Tuesday, January 4, 2011

The Watchful Gods and Other Stories - Walter Van Tilburg Clark 
The Watchful Gods is a short novel. A boy wakes up on his twelfth birthday; he very much wants a rifle. He gets his wish and immediately goes hunting; after he kills a rabbit he feels remorse. Buck comes across as a normal boy in his interactions with his family and his fantasies about a girl, but he’s quite out of the ordinary. He has a strong spiritual/mystical side; he feels the presence of gods who are directly involved in his life. Some are good, some are malevolent (there’s also an indifferent god presiding over all). And there are sprites – spirits of happiness. By killing the rabbit, Buck believes that he has sided with the malevolent god; he tries to right the wrong he’s committed in an elaborate burial ceremony. Buck’s spirituality is linked to nature, for which he has great affinity; large portions of the novella are made up of descriptions of the natural world. Clark had something to say, but he layered so much onto his character and situation that they got buried under too many words (along with any point he wanted to make). Not helping matters is an indeterminate ending. In the stories Clark also had a larger purpose in mind; most are good, and one unobtrusively rises to greatness. “The Indian Well” opens with a long description of nature, but here the words relate to living creatures – road runners, lizards, coyotes, rabbits, antelope. And then man. A man and his mule arrive at the spring; they’re the latest in a long line of travelers, stretching back to time immemorial. Clark describes the ordinary events and the drama of this lone man’s stay. After a year he leaves (this time more alone than when he came); at his departure “the disturbed life of the spring resumed.” This story evokes the great and harsh cycle of existence, and man’s uneasy place in it. 

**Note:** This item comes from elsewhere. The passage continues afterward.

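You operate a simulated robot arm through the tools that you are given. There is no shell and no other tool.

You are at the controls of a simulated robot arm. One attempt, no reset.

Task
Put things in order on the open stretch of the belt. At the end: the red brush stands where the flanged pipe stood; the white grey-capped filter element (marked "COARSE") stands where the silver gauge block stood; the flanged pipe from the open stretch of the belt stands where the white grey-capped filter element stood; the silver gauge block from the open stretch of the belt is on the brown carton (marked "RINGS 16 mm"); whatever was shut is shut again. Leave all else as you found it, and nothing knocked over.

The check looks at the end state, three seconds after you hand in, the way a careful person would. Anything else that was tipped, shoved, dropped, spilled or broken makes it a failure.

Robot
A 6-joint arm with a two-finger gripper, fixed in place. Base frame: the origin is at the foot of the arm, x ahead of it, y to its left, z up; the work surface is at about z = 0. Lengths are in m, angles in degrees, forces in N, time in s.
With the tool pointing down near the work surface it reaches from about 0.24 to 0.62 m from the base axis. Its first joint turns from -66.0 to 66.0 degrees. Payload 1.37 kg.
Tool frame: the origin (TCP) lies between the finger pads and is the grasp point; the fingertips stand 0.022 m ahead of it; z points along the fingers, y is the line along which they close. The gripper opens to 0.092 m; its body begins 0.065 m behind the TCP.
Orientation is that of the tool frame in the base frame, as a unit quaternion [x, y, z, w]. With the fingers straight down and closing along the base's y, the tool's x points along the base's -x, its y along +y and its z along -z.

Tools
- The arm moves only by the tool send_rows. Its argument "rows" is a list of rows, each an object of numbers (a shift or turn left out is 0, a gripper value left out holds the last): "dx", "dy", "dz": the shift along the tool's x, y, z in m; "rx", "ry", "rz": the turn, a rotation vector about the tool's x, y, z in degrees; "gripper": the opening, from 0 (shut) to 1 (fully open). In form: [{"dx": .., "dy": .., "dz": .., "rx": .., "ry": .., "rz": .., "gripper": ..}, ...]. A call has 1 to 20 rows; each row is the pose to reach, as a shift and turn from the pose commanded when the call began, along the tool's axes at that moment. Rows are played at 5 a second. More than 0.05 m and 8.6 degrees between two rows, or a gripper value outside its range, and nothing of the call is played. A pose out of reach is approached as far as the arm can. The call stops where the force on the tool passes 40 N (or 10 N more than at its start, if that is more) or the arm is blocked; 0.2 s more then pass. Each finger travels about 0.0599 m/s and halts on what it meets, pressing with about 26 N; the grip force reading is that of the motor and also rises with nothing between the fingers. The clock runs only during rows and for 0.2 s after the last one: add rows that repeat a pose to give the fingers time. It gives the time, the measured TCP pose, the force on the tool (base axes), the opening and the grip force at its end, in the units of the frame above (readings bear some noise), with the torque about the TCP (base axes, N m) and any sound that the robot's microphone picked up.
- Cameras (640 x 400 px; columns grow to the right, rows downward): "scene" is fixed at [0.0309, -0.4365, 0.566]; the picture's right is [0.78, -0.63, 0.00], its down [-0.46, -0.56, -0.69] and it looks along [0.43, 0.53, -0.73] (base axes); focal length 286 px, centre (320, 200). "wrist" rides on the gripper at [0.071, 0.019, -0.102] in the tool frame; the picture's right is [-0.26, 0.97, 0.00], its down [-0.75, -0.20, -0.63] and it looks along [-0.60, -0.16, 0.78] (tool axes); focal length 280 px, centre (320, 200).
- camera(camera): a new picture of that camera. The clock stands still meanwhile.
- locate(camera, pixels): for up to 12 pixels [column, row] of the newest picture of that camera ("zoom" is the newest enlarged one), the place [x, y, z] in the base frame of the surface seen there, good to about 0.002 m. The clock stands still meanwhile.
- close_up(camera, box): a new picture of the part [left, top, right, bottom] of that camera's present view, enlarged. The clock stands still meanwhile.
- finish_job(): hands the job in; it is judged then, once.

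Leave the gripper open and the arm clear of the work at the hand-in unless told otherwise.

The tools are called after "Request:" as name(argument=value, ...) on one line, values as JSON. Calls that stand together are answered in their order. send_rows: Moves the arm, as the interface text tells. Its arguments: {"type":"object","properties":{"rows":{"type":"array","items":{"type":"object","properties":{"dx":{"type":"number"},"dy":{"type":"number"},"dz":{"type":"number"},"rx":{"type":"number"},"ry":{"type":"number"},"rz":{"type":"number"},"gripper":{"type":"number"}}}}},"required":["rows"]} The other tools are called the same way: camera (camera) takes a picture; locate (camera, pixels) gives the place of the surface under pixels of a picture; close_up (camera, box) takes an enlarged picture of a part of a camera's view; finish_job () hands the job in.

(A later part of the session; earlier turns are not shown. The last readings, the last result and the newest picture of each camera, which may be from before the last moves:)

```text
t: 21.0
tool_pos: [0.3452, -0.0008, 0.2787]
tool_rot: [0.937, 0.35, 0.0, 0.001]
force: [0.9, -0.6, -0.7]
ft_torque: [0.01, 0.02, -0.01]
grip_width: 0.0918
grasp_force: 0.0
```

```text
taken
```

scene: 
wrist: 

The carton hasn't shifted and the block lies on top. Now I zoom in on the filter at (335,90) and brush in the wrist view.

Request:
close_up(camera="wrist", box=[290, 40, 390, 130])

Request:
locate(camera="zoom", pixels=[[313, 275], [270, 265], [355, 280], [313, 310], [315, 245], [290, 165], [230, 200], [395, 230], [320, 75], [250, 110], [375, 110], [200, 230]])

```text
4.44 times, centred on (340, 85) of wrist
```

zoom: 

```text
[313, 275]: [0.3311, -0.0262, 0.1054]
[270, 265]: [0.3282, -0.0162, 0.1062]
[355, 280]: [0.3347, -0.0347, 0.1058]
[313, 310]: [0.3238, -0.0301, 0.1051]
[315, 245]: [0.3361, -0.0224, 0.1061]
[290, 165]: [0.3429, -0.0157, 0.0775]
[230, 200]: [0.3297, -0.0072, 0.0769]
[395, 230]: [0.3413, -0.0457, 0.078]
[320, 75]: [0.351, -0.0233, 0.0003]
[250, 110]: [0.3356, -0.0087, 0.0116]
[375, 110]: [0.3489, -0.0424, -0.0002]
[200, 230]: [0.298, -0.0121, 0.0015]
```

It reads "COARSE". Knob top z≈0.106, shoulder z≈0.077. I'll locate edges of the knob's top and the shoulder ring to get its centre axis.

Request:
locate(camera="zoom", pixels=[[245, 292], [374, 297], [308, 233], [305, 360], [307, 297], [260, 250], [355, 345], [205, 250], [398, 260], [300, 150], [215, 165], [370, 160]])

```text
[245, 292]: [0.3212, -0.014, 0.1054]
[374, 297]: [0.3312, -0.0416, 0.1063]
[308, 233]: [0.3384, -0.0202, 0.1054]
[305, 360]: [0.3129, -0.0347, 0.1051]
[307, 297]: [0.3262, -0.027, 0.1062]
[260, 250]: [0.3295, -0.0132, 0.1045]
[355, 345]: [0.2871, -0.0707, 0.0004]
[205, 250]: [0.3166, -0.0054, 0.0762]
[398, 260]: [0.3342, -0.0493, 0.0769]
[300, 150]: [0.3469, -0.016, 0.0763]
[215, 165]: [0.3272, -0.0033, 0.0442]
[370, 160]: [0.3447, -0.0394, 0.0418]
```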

Red Harvest - Dashiell Hammett 
There’s a grimy feel to this novel, and that’s its main virtue. Hammett’s unembellished prose efficiently captures the disreputable denizens of Poisonville. Dinah Brand stands out, fascinating and formidable; I almost kept reading just to get more of this tough dame. Almost. I quit the book at the halfway point, after a couple of ridiculous shootouts. Actually, my doubts began early on, when the nameless private eye states that he knows who murdered a guy. Huh? I had no clue who did it (things had gotten complicated quick). It turns out to be a character who appears for only two pages and who’s presented (by the author) as the most unlikely suspect of all. This isn’t playing fair with the reader. Then a boxer knocks out an opponent who’s supposed to win (the fix is on) and immediately gets a knife in the neck. This knife is thrown from somewhere in the back of a crowded arena. I’m supposed to swallow this nonsense? The real crime that needs solving is why the Library of America devoted two volumes to the work of Hammett. 

The Radiant Way - Margaret Drabble 
I consumed this book like comfort food – and it wasn’t junk but carefully-prepared dishes like smoked salmon with morel sauce. It gave me a warm feeling of comradery, which is the strength of TV series featuring an enduring set of friends (though this novel’s three female characters are too discerning to waste their time watching sitcoms on the telly). Alix is the most grounded; Esther is otherworldly and enigmatic; Liz vacillates between contentment and turmoil. The novel opens with a New Year’s Eve party given by Liz and her husband at their posh Harley Street home; as 1980 is rung in Liz learns that her husband is leaving her for another woman. What follows covers a span of five years; the women’s lives are altered in many ways, some good, some bad. England itself (there’s a strong element of social commentary) is greatly changed, much for the worse. This is an ambitious, complex, intelligent book. It’s also a messy melange. But I have no desire to go into its faults. For nearly four hundred densely-packed pages it kept alive in me those feelings of comfort and comradery, and feelings sweep aside criticism. I thought Drabble might be going seriously off course in the book’s last fourth, but she righted the ship and sailed it into its berth – to the very place where it belonged. * 

Death of a Doxy - Rex Stout 
Archie takes center stage, and he’s as lively and engaging as ever. My problem with this Nero Wolfe outing is that the murderer’s identity is based entirely on an alias he uses in an extortion note. Does the name Milton Thales mean anything to you? It didn’t to me, but to Nero Wolfe it pointed directly to one person. If this character hadn’t chosen that particular name there wouldn’t be a scrap of evidence against him. That’s flimsy. A mystery should present a preponderance of evidence that enables the attentive reader to identify the bad guy. Stout usually does this, but not here. Also, in the three Wolfe mysteries I’ve previously read the guilty party commits suicide; in this one he’s murdered, though the police rule his death to be a suicide. Case closed.